# [Excerpt provided]

Antonino Scopelliti (1935-1991) |
"Ma dove sta la verità?
E' come una rocca situata in cima ad un monte e l'uomo non ha ali per raggiungerla.
Egli non può che aprirsi la strada a fatica, su per le pareti, e spesso si smarrisce e spesso si insanguina le mani.
Ciò che lo guida, ciò che lo conforta e lo sorregge, è la bellezza di quella meta che gli risplende da lontano"
Antonino Scopelliti, "Il libro più importante della mia vita" (ovvero "Le Confessioni" di S. Agostino), scritto pubblicato sulla rivista “Gli Oratori del Giorno”, dicembre 1988.
"Una Magistratura povera, socialmente isolata, politicamente invisa.
Una magistratura alla quale si riserva il pomposo privilegio della <<priorità>> solo nei comunicati conclusivi di incontri fra Governo e Associazioni Magistrati. Comunicati sinistramente destinati a drappeggiare le tombe. Comunicati beffardi dal momento che subito dopo si ricomincia da zero.
Riprendono, con la cadenza di sempre, i tentativi più o meno ambigui di mettere sotto controllo l'autonomia dell'Ordine Giudiziario e le campagne volte a mettere l'intero Paese contro la Magistratura [...].
Si moltiplicano i ritardi, le imprevidenze e le incurie.
I disservizi ed i saldi passivi diventano intollerabili.
I giudici, sempre più demotivati, abbandonano la prima linea e, confinati in un ruolo periferico, diventano l'anello più debole della catena istituzionale, il bersaglio più facile ed indifeso.
Una logica perversa sembra guidare l'atteggiamento politico dominante nei confronti della magistratura.
Con colpevoli omissioni si favoriscono tutte le difficoltà e le tentazioni per poi accusarla di inefficienza ed errori; si gioca al ribasso con la giustizia per renderla invisa ai cittadini, si costringono i magistrati, lasciandoli soli, ad impegnarsi ed esporsi in prima persona nelle indagini più difficili e scottanti per poi accusarli di protagonismo.
Viene da chiedersi se la classe politica non voglia liberarsi del controllore più scomodo, non solo ingabbiandone i poteri ma soprattutto facendolo apparire all'opinione pubblica come il vero responsabile di ogni disservizio.
Non è un caso, forse, che la segreteria del P.S.I. [guidata da Bettino Craxi, N.d.A.] chiede il 4 ottobre [del 1990, N.d.A.] che <<siano assunti con procedura di urgenza almeno mille magistrati>> ed il Vice Presidente del Consiglio [il socialista Claudio Martelli, N.d.A.] - mostrando memoria corta - esordisce il 7 ottobre [di quello stesso 1990, N.d.A.] chiarendo che i magistrati italiani non sono affatto pochi, ed ammonendo che il vero problema è che i giudici frequentano poco gli uffici e godono di troppe vacanze.

# [Problem to work on]
Your answer continues the excerpt provided from its final sentence.

# [Dataset content]
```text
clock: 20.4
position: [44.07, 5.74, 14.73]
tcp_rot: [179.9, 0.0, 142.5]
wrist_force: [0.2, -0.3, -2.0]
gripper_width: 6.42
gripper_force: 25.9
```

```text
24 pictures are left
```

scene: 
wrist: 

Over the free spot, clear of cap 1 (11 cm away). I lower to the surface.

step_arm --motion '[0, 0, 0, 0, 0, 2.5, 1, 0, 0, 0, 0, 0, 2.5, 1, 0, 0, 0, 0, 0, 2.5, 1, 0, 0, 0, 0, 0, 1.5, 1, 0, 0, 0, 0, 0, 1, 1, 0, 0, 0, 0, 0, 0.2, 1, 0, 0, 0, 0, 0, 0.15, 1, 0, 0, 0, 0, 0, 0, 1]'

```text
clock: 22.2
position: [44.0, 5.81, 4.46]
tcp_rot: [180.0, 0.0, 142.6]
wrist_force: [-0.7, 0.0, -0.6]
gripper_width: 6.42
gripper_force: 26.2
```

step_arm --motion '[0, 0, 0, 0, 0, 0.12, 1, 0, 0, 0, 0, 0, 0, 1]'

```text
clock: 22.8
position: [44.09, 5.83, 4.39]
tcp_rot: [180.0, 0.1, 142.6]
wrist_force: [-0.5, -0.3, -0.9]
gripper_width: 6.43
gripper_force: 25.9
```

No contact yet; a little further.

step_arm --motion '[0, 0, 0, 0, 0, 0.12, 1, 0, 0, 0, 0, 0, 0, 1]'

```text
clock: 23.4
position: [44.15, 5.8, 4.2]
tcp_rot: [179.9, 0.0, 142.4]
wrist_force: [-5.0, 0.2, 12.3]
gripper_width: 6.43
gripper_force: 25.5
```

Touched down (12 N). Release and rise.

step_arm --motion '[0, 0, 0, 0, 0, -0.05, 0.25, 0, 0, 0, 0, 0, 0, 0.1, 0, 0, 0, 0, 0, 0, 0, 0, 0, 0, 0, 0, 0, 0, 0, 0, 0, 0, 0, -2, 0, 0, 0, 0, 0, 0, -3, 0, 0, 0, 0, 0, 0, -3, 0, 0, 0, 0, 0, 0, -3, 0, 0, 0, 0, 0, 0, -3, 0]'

# [Answer to this problem]
Evviva! Adesso, e finalmente, sappiamo che i mali della giustizia, sui quali si discute da oltre 40 anni, non sono poi tanto... oscuri"
Antonino Scopelliti, "Si ricomincia da zero", l'ultimo articolo (rimasto inedito fino al 2002, quando è stato pubblicato nel volume "Parole efficaci. Scritti e interventi pubblici di Antonio Scopelliti"), autunno 1990.
Antonino Scopelliti |
"Se si procede contro amministratori infedeli, impudenti speculatori, conclamati ladri di Stato, squallidi corrotti e corruttori, non si esita di affermare che i giudici si propongono di sostituirsi al governo e comunque di impedire al governo di governare e all'amministrazione di amministrare.
Uomini politici di rango non si fanno scrupolo di chiamare pazzi e dissennati magistrati noti per equilibrio e riserbo; giornalisti alla moda scrivono di magistrati che, come pallide controfigure, agiscono per conto ed in nome di potenti uomini di governo"
Antonino Scopelliti, "Difesa dei giudici", 1987.
"Il giudice è oggi ancora più solo perchè sono cronaca quotidiana gli attacchi personali, le pesanti insinuazioni sulla sua correttezza, le accuse di strumentalizzare i processi per seguire questa o quella fazione politica.
Non c'è ormai inchiesta di rilievo che non scateni contro il giudice che se ne occupa campagne denigratorie e processi sommari [...].
Il giudice sempre più solo quindi, solo perchè la causa quando è vissuta dall'interno, parla il suo linguaggio intraducibile [...].
Talvolta la parola più preziosa è nelle pieghe di una deposizione.
Talvolta la verità è in un silenzio, in un borbottio, in uno sguardo.
Ogni processo è un processo di liberazione della verità dal magma delle apparenze.
Il giudice lo compie in solitudine.
Il giudice quindi è solo, solo con le menzogne cui ha creduto, le verità che gli sono sfuggite, solo con la fede cui si è spesso aggrappato come un naufrago, solo con il pianto di un innocente e con la perfidia e la protervia dei malvagi.
Ma il buon giudice, nella sua solitudine, deve essere libero, onesto e coraggioso"
Antonino Scopelliti, "La giustizia. Solo con fede", scritto pubblicato sulla rivista “Gli Oratori del Giorno”, aprile 1988.
Antonino Scopelliti |
"L’importante è avere la coscienza di fare il proprio dovere.
[…] Certo, la paura... Anche l’eroe ha paura. Si possono fare dei
grossi discorsi, dei grossi proclami, il rifiutare la paura…, ma per me rimangono
soltanto parole. L’uomo fisiologicamente ha paura e deve aver paura, svolgendo
la sua attività. Ovviamente deve anche pensare che [...] deve fare il proprio dovere. Quindi questi momenti di
angoscia, di paura ci sono, e questi ci sono per tutti. Si tratta di superarli
nel migliore dei modi.
[Io ho coscienza di aver fatto sempre il mio dovere, N.d.A.], certamente avrò sbagliato.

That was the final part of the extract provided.